Deputy head of the media regulator justified the decision by telling Egyptian daily El-Watan newspaper that the reason behind it was to “protect the intellectual property rights of writers”.
At the same time, he added, it helps hold accountable whoever violates the code of conduct, writing in a pen name.
Action equals reaction
“The decision is rather funny,” Egyptian lawyer Fahd El-Banna told Middle East Eye.
“When an article is published, it becomes the responsibility of the newspaper not the writer’s,” he argued.
However, Banna said that the decision can still be contested before the state council, an independent judicial entity exclusively tasked with adjudicating administrative disputes, disciplinary cases and appeals.
In case a journalist errs, Banna explained, the newspaper is the entity legally held accountable for his or her wrongdoings.
“The law and the constitution safeguard freedom of the press, which doesn’t entail an unfamiliar restriction, in this case, a journalist who doesn’t want to disclose [his or her] real name,” he explained.
Journalist Khalid El-Balshy believes the decision is practically difficult to implement.
“How can they control the practice in the local press? Perhaps the council can manage to detect writers using the names of famous figures; but what about those writing under ordinary names?” He wondered.
“Ironically enough, pseudonyms have been mostly used by journalists working for state-owned newspapers who had no chance to speak their minds,” he told MEE.
El-Balshy is the former head of the Egyptian press syndicate’s freedoms committee and the current editor-in-chief of Darb online newspaper, one of the few remaining free voices in the Egyptian press, recently blocked by authorities.
Over 500 news portals as well as official websites of local and international organisations, including Human Rights Watch and Reporters Without Borders, were blocked in Egypt shortly before the 2018 presidential polls.
Egypt was ranked number 163 out of 180 countries in press freedom, down two ranks from 2018 based on the World Press Freedom Index released by Reporters Without Borders in 2019.
Reversing a common practice
Throughout the history of Egyptian media, several renowned journalists and writers wrote under pseudonyms, a common practice also adopted all over the world.
Among them was late prominent writer Anis Mansour who was commissioned by Rose al-Youssef weekly magazine to follow news about ousted King Farouk in Europe.
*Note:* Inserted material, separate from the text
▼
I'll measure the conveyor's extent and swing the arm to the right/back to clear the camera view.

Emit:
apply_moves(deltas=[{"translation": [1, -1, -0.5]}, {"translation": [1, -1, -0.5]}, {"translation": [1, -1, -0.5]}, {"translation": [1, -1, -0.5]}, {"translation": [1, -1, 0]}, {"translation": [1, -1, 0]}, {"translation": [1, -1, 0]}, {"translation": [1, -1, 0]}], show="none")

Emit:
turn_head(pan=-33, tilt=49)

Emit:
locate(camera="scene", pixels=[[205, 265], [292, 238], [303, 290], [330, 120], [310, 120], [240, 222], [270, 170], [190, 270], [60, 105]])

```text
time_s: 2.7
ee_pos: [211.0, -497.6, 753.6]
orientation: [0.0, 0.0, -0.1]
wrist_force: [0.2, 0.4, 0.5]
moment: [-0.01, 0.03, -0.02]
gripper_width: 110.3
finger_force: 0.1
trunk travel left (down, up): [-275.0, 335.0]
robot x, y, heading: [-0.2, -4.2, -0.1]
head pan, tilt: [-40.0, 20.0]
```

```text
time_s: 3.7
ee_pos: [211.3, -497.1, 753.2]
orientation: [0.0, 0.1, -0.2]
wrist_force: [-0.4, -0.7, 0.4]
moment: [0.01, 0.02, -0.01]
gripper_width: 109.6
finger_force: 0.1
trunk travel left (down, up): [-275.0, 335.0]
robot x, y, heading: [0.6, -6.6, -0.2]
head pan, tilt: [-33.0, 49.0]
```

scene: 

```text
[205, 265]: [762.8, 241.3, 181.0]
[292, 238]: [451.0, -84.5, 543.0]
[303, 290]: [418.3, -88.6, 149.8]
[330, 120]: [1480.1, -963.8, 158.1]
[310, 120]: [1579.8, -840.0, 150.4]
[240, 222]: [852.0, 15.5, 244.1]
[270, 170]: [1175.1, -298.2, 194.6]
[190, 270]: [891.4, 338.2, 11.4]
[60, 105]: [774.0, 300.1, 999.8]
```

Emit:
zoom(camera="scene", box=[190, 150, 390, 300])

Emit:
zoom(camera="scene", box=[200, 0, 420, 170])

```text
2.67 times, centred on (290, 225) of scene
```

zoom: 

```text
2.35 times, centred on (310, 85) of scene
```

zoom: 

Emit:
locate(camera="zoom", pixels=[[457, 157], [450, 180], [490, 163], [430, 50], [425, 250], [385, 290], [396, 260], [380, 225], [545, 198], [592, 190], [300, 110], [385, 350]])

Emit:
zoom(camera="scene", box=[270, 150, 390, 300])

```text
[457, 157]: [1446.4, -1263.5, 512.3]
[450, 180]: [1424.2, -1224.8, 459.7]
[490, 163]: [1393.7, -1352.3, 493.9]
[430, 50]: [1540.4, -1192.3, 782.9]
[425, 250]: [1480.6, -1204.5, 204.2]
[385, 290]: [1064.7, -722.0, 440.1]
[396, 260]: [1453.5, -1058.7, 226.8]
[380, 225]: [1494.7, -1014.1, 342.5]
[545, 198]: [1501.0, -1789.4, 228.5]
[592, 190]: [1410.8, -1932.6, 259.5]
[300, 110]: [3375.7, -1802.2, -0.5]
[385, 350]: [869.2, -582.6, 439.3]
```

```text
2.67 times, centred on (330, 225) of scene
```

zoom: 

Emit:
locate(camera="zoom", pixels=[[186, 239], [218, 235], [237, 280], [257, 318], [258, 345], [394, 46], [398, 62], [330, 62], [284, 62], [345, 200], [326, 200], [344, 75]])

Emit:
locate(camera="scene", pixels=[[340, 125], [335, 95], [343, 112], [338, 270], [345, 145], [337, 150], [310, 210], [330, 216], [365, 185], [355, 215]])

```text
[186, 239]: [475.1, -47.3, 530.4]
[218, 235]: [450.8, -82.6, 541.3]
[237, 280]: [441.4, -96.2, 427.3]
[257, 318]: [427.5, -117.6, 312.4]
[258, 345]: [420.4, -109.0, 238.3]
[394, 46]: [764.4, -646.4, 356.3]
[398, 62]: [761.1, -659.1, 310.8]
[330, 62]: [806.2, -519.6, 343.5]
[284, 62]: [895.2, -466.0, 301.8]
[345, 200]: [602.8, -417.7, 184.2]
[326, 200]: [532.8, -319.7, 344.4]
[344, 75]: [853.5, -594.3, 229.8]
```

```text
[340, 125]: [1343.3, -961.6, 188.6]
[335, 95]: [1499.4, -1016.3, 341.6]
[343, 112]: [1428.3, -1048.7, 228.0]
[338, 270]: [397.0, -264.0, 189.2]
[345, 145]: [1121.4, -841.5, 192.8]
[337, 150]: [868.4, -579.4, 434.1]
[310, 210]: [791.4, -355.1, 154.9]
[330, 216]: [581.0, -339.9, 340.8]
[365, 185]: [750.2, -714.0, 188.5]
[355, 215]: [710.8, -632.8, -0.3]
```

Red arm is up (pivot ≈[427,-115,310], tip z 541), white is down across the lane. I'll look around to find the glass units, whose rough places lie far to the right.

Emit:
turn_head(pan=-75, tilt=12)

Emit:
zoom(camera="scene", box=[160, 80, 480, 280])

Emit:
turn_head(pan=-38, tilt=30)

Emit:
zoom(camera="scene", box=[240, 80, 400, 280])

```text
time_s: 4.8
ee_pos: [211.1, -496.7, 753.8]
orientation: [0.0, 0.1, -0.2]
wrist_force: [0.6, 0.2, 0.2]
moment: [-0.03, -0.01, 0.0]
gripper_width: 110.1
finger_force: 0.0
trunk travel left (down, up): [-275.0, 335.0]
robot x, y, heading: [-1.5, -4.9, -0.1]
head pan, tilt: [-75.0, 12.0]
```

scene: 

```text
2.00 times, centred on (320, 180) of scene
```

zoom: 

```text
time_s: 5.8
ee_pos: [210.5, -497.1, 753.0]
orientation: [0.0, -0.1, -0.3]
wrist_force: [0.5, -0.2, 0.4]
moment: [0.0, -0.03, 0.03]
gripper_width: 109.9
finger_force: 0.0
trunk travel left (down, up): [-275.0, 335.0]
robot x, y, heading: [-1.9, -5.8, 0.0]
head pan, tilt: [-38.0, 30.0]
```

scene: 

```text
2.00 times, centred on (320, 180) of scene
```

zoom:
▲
Mansour wrote articles on the removed king under a woman’s name.
Another example is that of late 20th century journalist Mostafa Amin, the founder of Akhbar El-Youm institution, who wrote for several years a column under the humorous Arabic pseudonym “Mamsous”, criticising the subsequent regimes he had survived.
Several Egyptian journalists denounced the council’s resolution on social media as well.
BBC journalist Emir Nader tweeted, expressing disappointment in the media council’s decision, saying that “pen names…can be necessary for telling a story or expressing an opinion that otherwise wouldn't be heard”.
"I hope that editors can still find a way to protect their contributors," he wrote.
Independent journalist Ehab El-Zelaky tweeted sarcastically, reminding his followers of famous pseudonyms: “Rest in peace Hondos, Anwar Wagdi, Nadia Abed and Abou Nadara.”
“May God be with you, Roshdy Abaza, who may find himself obligated to quit writing after this resolution,” he wrote
Some of the pseudonyms El-Zelakny mentioned were used by late 20th century journalists, after famous Egyptian actors who lived during their times.
The government of president Abdel Fattah el-Sisi, in power since 2014, has been adopting a legal framework holding back media freedom in a country where about 60 journalists are behind bars, either detained without trials or serving time.
This restrictive media environment has prompted many journalists to write under pseudonyms to be able to express their views freely without being persecuted.
In some cases, journalists use pseudonyms when they work as staff writers for publications that do not allow them to write elsewhere.
Some use fictitious names of scientists or artists, while others just use ordinary names.
“I work for a state-owned newspaper where I don’t get to express my views freely,” one journalist told MEE.
“So I resort to writing stories under pseudonymous bylines in outspoken outlets, mostly abroad,” he added, on condition of anonymity.
Another who also declined to be named, said: “I have to work for more than one outlet at the same time under pen names to be able to provide a decent living for my family. Most of the reporters working for the local press don’t make much in Egypt.”